» Exercise requirements:
Would you transcribe the listing that follows, character for character, and omit its images?

» Collected material:
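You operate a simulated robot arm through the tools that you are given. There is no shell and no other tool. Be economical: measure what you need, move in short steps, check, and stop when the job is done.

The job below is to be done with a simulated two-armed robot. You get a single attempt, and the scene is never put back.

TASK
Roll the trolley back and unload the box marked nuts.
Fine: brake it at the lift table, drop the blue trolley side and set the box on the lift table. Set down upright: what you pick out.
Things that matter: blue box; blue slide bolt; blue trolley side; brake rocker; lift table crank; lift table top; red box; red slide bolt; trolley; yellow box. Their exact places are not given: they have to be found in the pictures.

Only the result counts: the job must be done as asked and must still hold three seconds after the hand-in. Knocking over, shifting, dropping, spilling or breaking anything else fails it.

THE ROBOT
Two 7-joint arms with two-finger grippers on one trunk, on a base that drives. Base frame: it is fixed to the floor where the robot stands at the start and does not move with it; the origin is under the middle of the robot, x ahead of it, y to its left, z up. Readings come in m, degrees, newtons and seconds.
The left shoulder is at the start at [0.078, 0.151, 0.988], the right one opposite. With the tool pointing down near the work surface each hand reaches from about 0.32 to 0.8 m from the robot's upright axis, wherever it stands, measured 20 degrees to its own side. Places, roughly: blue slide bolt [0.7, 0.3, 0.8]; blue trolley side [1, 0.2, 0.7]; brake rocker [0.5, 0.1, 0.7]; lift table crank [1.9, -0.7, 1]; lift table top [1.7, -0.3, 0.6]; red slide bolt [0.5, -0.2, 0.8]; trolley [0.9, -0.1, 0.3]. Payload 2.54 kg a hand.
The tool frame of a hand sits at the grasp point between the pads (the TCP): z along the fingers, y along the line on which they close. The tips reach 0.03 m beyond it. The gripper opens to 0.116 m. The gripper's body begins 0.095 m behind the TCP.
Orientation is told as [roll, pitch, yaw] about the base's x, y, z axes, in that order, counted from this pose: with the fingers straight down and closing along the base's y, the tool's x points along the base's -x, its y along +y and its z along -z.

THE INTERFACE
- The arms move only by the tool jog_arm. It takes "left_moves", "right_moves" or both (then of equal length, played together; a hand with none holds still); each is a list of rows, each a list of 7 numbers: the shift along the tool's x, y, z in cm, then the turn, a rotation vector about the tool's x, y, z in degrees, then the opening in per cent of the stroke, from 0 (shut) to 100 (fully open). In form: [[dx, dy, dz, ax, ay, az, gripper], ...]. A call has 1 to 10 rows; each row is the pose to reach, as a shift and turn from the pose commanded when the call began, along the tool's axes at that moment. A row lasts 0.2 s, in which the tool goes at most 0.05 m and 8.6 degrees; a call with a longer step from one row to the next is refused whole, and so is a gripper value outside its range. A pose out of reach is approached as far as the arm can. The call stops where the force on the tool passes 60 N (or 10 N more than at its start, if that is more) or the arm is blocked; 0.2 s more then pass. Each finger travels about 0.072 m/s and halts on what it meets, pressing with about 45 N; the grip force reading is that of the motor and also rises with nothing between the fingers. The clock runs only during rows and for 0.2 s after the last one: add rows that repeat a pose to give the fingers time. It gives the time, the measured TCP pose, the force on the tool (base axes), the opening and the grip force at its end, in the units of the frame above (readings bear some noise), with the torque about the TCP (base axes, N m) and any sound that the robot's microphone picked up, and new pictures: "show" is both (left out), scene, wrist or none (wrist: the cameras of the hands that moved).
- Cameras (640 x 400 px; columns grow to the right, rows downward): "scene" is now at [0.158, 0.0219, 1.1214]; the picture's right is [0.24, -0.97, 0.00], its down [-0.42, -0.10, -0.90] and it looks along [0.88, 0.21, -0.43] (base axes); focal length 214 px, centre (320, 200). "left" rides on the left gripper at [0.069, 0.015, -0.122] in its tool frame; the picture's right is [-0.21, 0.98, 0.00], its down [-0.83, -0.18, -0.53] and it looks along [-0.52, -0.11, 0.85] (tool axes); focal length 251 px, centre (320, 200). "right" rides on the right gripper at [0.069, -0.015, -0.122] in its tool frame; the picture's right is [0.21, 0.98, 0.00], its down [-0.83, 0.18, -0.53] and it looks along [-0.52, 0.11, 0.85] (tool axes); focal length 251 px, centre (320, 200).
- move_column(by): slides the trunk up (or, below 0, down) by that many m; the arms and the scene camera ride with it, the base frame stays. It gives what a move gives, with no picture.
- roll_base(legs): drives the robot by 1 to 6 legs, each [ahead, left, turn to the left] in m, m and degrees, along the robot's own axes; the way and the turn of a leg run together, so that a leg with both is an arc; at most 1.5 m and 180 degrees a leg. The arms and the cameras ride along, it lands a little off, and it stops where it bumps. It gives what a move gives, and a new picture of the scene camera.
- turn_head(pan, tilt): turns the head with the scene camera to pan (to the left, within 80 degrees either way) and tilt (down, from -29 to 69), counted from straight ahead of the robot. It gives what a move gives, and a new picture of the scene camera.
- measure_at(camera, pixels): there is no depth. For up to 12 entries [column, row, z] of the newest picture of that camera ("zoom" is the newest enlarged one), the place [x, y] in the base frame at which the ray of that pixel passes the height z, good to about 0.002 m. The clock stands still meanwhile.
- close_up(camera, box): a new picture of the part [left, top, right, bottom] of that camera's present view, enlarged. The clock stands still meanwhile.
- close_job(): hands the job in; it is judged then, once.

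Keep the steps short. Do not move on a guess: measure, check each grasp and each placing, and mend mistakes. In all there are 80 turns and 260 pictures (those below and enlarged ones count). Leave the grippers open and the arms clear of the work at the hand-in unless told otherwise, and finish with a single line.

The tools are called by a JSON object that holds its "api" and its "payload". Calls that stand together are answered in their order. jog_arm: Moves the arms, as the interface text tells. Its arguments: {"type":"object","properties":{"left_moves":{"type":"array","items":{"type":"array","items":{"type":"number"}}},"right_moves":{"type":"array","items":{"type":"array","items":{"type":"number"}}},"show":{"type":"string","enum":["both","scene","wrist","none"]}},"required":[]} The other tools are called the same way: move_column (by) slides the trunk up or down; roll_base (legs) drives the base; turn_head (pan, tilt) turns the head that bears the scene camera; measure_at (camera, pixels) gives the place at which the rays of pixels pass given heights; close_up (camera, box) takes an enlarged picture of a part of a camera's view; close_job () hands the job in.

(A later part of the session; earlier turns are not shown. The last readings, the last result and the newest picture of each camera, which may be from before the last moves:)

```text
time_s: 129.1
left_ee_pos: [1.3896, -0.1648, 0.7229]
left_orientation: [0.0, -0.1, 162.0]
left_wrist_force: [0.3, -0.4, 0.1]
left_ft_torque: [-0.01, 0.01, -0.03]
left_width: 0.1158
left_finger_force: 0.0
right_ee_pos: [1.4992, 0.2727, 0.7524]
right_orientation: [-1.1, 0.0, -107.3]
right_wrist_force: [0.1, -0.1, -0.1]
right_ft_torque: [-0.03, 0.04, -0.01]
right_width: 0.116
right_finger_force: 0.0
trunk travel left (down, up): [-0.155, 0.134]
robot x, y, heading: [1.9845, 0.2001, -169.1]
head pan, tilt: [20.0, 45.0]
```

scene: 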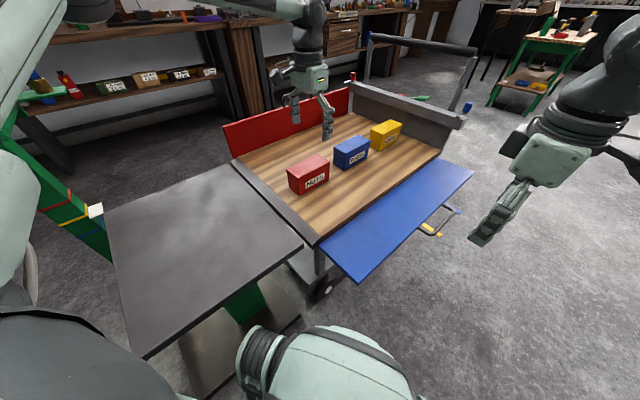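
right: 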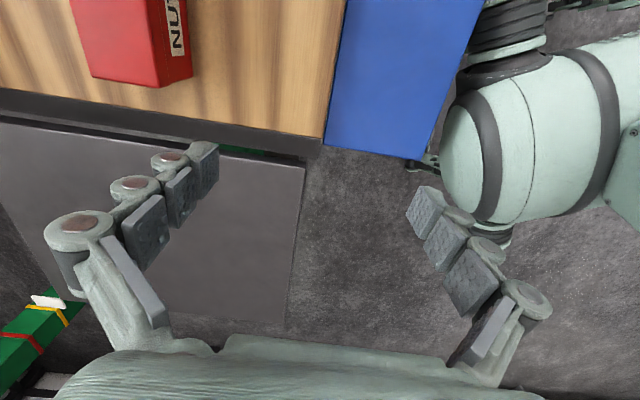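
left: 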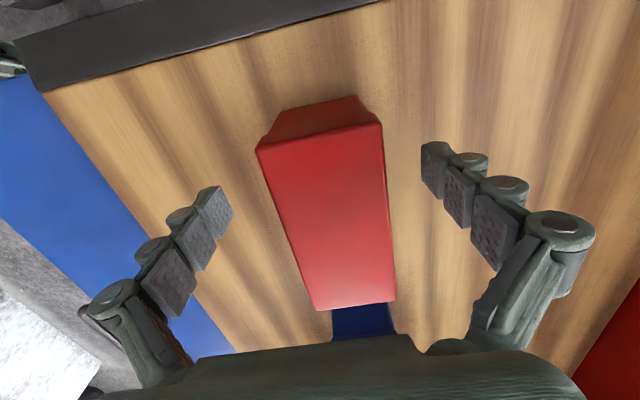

» Answer to this task:
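You operate a simulated robot arm through the tools that you are given. There is no shell and no other tool. Be economical: measure what you need, move in short steps, check, and stop when the job is done.

The job below is to be done with a simulated two-armed robot. You get a single attempt, and the scene is never put back.

TASK
Roll the trolley back and unload the box marked nuts.
Fine: brake it at the lift table, drop the blue trolley side and set the box on the lift table. Set down upright: what you pick out.
Things that matter: blue box; blue slide bolt; blue trolley side; brake rocker; lift table crank; lift table top; red box; red slide bolt; trolley; yellow box. Their exact places are not given: they have to be found in the pictures.

Only the result counts: the job must be done as asked and must still hold three seconds after the hand-in. Knocking over, shifting, dropping, spilling or breaking anything else fails it.

THE ROBOT
Two 7-joint arms with two-finger grippers on one trunk, on a base that drives. Base frame: it is fixed to the floor where the robot stands at the start and does not move with it; the origin is under the middle of the robot, x ahead of it, y to its left, z up. Readings come in m, degrees, newtons and seconds.
The left shoulder is at the start at [0.078, 0.151, 0.988], the right one opposite. With the tool pointing down near the work surface each hand reaches from about 0.32 to 0.8 m from the robot's upright axis, wherever it stands, measured 20 degrees to its own side. Places, roughly: blue slide bolt [0.7, 0.3, 0.8]; blue trolley side [1, 0.2, 0.7]; brake rocker [0.5, 0.1, 0.7]; lift table crank [1.9, -0.7, 1]; lift table top [1.7, -0.3, 0.6]; red slide bolt [0.5, -0.2, 0.8]; trolley [0.9, -0.1, 0.3]. Payload 2.54 kg a hand.
The tool frame of a hand sits at the grasp point between the pads (the TCP): z along the fingers, y along the line on which they close. The tips reach 0.03 m beyond it. The gripper opens to 0.116 m. The gripper's body begins 0.095 m behind the TCP.
Orientation is told as [roll, pitch, yaw] about the base's x, y, z axes, in that order, counted from this pose: with the fingers straight down and closing along the base's y, the tool's x points along the base's -x, its y along +y and its z along -z.

THE INTERFACE
- The arms move only by the tool jog_arm. It takes "left_moves", "right_moves" or both (then of equal length, played together; a hand with none holds still); each is a list of rows, each a list of 7 numbers: the shift along the tool's x, y, z in cm, then the turn, a rotation vector about the tool's x, y, z in degrees, then the opening in per cent of the stroke, from 0 (shut) to 100 (fully open). In form: [[dx, dy, dz, ax, ay, az, gripper], ...]. A call has 1 to 10 rows; each row is the pose to reach, as a shift and turn from the pose commanded when the call began, along the tool's axes at that moment. A row lasts 0.2 s, in which the tool goes at most 0.05 m and 8.6 degrees; a call with a longer step from one row to the next is refused whole, and so is a gripper value outside its range. A pose out of reach is approached as far as the arm can. The call stops where the force on the tool passes 60 N (or 10 N more than at its start, if that is more) or the arm is blocked; 0.2 s more then pass. Each finger travels about 0.072 m/s and halts on what it meets, pressing with about 45 N; the grip force reading is that of the motor and also rises with nothing between the fingers. The clock runs only during rows and for 0.2 s after the last one: add rows that repeat a pose to give the fingers time. It gives the time, the measured TCP pose, the force on the tool (base axes), the opening and the grip force at its end, in the units of the frame above (readings bear some noise), with the torque about the TCP (base axes, N m) and any sound that the robot's microphone picked up, and new pictures: "show" is both (left out), scene, wrist or none (wrist: the cameras of the hands that moved).
- Cameras (640 x 400 px; columns grow to the right, rows downward): "scene" is now at [0.158, 0.0219, 1.1214]; the picture's right is [0.24, -0.97, 0.00], its down [-0.42, -0.10, -0.90] and it looks along [0.88, 0.21, -0.43] (base axes); focal length 214 px, centre (320, 200). "left" rides on the left gripper at [0.069, 0.015, -0.122] in its tool frame; the picture's right is [-0.21, 0.98, 0.00], its down [-0.83, -0.18, -0.53] and it looks along [-0.52, -0.11, 0.85] (tool axes); focal length 251 px, centre (320, 200). "right" rides on the right gripper at [0.069, -0.015, -0.122] in its tool frame; the picture's right is [0.21, 0.98, 0.00], its down [-0.83, 0.18, -0.53] and it looks along [-0.52, 0.11, 0.85] (tool axes); focal length 251 px, centre (320, 200).
- move_column(by): slides the trunk up (or, below 0, down) by that many m; the arms and the scene camera ride with it, the base frame stays. It gives what a move gives, with no picture.
- roll_base(legs): drives the robot by 1 to 6 legs, each [ahead, left, turn to the left] in m, m and degrees, along the robot's own axes; the way and the turn of a leg run together, so that a leg with both is an arc; at most 1.5 m and 180 degrees a leg. The arms and the cameras ride along, it lands a little off, and it stops where it bumps. It gives what a move gives, and a new picture of the scene camera.
- turn_head(pan, tilt): turns the head with the scene camera to pan (to the left, within 80 degrees either way) and tilt (down, from -29 to 69), counted from straight ahead of the robot. It gives what a move gives, and a new picture of the scene camera.
- measure_at(camera, pixels): there is no depth. For up to 12 entries [column, row, z] of the newest picture of that camera ("zoom" is the newest enlarged one), the place [x, y] in the base frame at which the ray of that pixel passes the height z, good to about 0.002 m. The clock stands still meanwhile.
- close_up(camera, box): a new picture of the part [left, top, right, bottom] of that camera's present view, enlarged. The clock stands still meanwhile.
- close_job(): hands the job in; it is judged then, once.

Keep the steps short. Do not move on a guess: measure, check each grasp and each placing, and mend mistakes. In all there are 80 turns and 260 pictures (those below and enlarged ones count). Leave the grippers open and the arms clear of the work at the hand-in unless told otherwise, and finish with a single line.

The tools are called by a JSON object that holds its "api" and its "payload". Calls that stand together are answered in their order. jog_arm: Moves the arms, as the interface text tells. Its arguments: {"type":"object","properties":{"left_moves":{"type":"array","items":{"type":"array","items":{"type":"number"}}},"right_moves":{"type":"array","items":{"type":"array","items":{"type":"number"}}},"show":{"type":"string","enum":["both","scene","wrist","none"]}},"required":[]} The other tools are called the same way: move_column (by) slides the trunk up or down; roll_base (legs) drives the base; turn_head (pan, tilt) turns the head that bears the scene camera; measure_at (camera, pixels) gives the place at which the rays of pixels pass given heights; close_up (camera, box) takes an enlarged picture of a part of a camera's view; close_job () hands the job in.

(A later part of the session; earlier turns are not shown. The last readings, the last result and the newest picture of each camera, which may be from before the last moves:)

```text
time_s: 129.1
left_ee_pos: [1.3896, -0.1648, 0.7229]
left_orientation: [0.0, -0.1, 162.0]
left_wrist_force: [0.3, -0.4, 0.1]
left_ft_torque: [-0.01, 0.01, -0.03]
left_width: 0.1158
left_finger_force: 0.0
right_ee_pos: [1.4992, 0.2727, 0.7524]
right_orientation: [-1.1, 0.0, -107.3]
right_wrist_force: [0.1, -0.1, -0.1]
right_ft_torque: [-0.03, 0.04, -0.01]
right_width: 0.116
right_finger_force: 0.0
trunk travel left (down, up): [-0.155, 0.134]
robot x, y, heading: [1.9845, 0.2001, -169.1]
head pan, tilt: [20.0, 45.0]
```

scene: 
right: 
left: 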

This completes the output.